Purpose: We describe the clinical pharmacology characterization of giredestrant in a first-in-human study.

Experimental design: This phase Ia/Ib dose-escalation/-expansion study (NCT03332797) evaluated the safety, pharmacokinetics, pharmacodynamics, and preliminary antitumor activity of giredestrant in estrogen receptor-positive HER2-negative locally advanced/metastatic breast cancer. The single-agent dose-escalation stage evaluated giredestrant 10, 30, 90, or 250 mg once daily. The dose-expansion stage evaluated single-agent giredestrant at 30, 100, and 250 mg once daily. Dose-escalation and -expansion phases also evaluated giredestrant 100 mg combined with palbociclib 125 mg.

Results: Following single-dose oral administration, giredestrant was rapidly absorbed and generally showed a dose-proportional increase in exposure at doses ranging from 10 to 250 mg. At the 30 mg clinical dose, maximum plasma concentration was 266 ng/mL (50.1%) and area under the concentration-time curve from 0 to 24 hours at steady state was 4,320 ng·hour/mL (59.4%). Minimal giredestrant concentrations were detected in urine, indicating that renal excretion is unlikely to be a major elimination route for giredestrant. Mean concentration of 4beta-hydroxycholesterol showed no apparent increase over time at both the clinical dose (30 mg) and a supratherapeutic dose (90 mg), suggesting that giredestrant may have low CYP3A induction potential in humans. No clinically relevant drug-drug interaction was observed between giredestrant and palbociclib. Giredestrant exposure was not affected by food and was generally consistent between White and Asian patients.

Conclusions: This study illustrates how the integration of clinical pharmacology considerations into early-phase clinical trials can inform the design of pivotal studies and accelerate oncology drug development.
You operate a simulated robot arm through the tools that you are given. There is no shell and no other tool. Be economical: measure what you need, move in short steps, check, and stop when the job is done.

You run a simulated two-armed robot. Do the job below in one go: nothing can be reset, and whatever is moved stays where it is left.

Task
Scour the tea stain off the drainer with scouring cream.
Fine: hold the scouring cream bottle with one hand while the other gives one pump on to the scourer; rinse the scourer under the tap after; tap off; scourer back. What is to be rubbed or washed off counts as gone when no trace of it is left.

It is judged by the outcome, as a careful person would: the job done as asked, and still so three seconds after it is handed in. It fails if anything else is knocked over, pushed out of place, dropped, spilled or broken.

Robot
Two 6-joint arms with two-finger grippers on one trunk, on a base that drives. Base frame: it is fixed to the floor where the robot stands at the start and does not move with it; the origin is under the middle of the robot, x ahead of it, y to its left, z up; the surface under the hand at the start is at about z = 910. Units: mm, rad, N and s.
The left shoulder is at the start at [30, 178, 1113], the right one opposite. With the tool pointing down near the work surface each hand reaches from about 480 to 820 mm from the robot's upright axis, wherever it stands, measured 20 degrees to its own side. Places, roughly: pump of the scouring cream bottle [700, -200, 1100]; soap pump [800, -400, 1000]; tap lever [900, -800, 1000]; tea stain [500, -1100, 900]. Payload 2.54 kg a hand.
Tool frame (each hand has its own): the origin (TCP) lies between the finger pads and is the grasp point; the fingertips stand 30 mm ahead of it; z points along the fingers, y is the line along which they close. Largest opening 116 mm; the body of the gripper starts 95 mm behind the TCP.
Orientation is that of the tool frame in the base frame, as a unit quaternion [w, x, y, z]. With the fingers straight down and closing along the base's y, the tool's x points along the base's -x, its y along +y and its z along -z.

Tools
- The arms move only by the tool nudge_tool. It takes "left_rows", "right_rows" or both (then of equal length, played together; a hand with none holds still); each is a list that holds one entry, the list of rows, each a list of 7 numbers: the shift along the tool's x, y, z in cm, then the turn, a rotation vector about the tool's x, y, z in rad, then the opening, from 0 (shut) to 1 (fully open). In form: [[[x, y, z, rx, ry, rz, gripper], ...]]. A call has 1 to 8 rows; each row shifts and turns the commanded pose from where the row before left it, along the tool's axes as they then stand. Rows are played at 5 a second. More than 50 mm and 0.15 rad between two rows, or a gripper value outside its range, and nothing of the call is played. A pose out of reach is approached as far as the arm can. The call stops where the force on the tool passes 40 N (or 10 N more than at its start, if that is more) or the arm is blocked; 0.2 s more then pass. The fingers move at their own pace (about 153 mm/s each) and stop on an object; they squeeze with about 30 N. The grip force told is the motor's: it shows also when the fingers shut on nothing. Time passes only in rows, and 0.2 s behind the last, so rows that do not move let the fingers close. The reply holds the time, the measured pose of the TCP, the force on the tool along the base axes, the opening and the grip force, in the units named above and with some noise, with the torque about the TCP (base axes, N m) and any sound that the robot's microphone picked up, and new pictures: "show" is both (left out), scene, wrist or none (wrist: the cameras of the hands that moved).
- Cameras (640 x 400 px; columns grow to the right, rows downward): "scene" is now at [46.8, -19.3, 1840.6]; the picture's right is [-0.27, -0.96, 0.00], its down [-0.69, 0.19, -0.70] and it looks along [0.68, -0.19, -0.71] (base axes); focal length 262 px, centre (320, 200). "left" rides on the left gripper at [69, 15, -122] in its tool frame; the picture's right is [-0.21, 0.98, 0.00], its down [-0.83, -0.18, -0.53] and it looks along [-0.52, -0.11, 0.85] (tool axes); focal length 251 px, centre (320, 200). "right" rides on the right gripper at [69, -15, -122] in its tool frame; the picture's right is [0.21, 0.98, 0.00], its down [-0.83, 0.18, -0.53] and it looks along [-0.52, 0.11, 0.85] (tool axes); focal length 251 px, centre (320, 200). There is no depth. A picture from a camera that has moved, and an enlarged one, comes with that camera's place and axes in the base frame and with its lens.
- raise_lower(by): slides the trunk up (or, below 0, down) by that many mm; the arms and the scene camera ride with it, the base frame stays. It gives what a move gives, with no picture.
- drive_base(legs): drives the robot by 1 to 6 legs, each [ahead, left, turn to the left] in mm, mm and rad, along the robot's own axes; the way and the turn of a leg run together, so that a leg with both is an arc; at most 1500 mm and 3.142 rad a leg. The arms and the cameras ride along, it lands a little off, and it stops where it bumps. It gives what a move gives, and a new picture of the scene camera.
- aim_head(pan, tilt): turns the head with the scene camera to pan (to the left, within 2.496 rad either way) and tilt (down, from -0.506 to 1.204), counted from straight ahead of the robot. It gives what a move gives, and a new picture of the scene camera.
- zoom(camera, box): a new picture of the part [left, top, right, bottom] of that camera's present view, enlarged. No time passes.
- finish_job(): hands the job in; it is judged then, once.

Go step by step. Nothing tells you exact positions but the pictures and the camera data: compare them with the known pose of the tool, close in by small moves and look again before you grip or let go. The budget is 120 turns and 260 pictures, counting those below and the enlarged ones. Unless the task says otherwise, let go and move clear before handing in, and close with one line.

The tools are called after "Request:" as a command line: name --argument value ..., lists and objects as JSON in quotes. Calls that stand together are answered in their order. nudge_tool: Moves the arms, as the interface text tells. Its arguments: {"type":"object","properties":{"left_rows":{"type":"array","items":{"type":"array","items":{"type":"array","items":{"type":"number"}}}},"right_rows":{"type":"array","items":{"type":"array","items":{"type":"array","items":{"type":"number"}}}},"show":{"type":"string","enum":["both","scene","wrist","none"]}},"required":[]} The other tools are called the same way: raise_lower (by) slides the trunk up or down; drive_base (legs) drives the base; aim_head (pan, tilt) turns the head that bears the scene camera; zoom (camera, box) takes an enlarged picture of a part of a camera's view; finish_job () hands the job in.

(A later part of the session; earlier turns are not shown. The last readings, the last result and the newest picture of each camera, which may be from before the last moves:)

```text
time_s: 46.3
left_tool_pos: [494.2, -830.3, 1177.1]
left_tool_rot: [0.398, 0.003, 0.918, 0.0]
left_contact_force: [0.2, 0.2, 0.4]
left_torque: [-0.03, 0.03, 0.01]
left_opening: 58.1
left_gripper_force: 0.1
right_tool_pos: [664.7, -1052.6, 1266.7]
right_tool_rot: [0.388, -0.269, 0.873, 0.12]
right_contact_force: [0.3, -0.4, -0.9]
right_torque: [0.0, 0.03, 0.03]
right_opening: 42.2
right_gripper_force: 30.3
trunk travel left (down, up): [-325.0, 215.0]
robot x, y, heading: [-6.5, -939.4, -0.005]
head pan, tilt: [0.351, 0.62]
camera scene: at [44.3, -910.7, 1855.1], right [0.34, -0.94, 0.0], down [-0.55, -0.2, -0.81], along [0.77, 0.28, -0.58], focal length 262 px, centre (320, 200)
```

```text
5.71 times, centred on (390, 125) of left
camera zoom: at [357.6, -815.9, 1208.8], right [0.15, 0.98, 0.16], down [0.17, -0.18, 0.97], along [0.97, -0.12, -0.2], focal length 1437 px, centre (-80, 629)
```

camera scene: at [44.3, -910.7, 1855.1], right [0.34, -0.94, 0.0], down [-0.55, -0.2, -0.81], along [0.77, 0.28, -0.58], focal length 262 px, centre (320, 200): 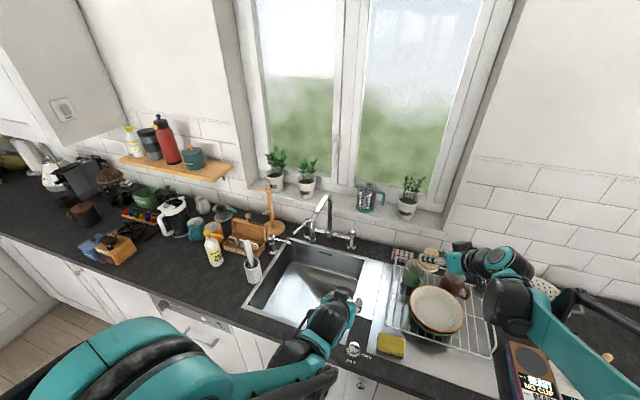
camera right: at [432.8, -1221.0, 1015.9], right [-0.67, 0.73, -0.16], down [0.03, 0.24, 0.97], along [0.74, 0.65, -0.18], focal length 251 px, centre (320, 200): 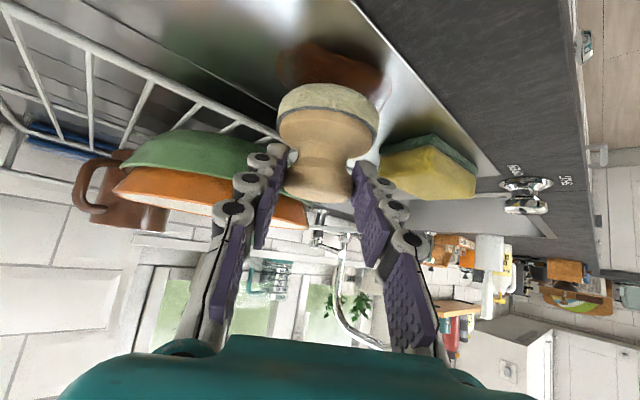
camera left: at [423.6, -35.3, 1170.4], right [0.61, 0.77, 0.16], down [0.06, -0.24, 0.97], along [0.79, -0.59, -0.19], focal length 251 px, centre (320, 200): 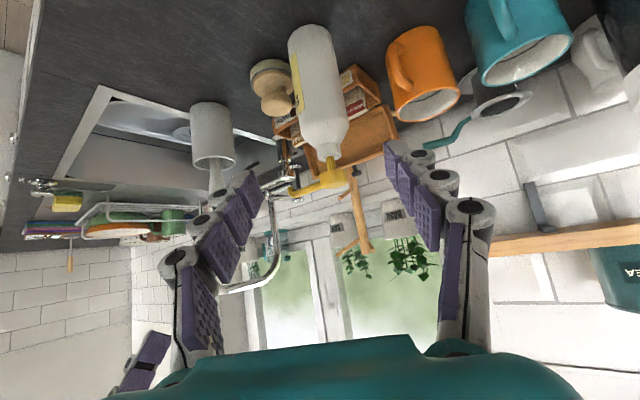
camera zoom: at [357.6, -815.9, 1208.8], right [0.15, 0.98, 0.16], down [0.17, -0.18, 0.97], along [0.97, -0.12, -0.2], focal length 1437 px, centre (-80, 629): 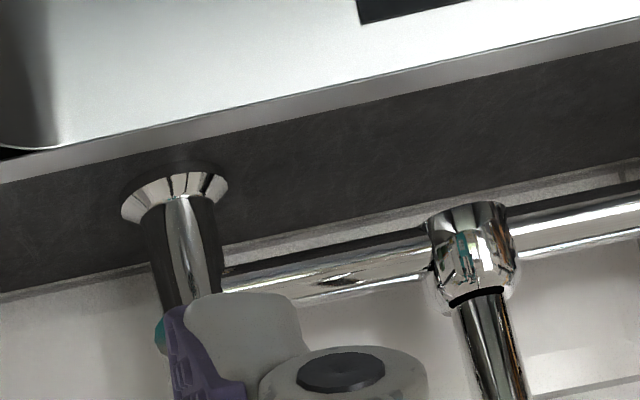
Significance: This work illustrates how comprehensive clinical pharmacology characterization can be integrated into first-in-human studies in oncology. It also demonstrates the value of understanding clinical pharmacology attributes to inform eligibility, concomitant medications, and combination dosing and to directly influence late-stage trial design and accelerate development.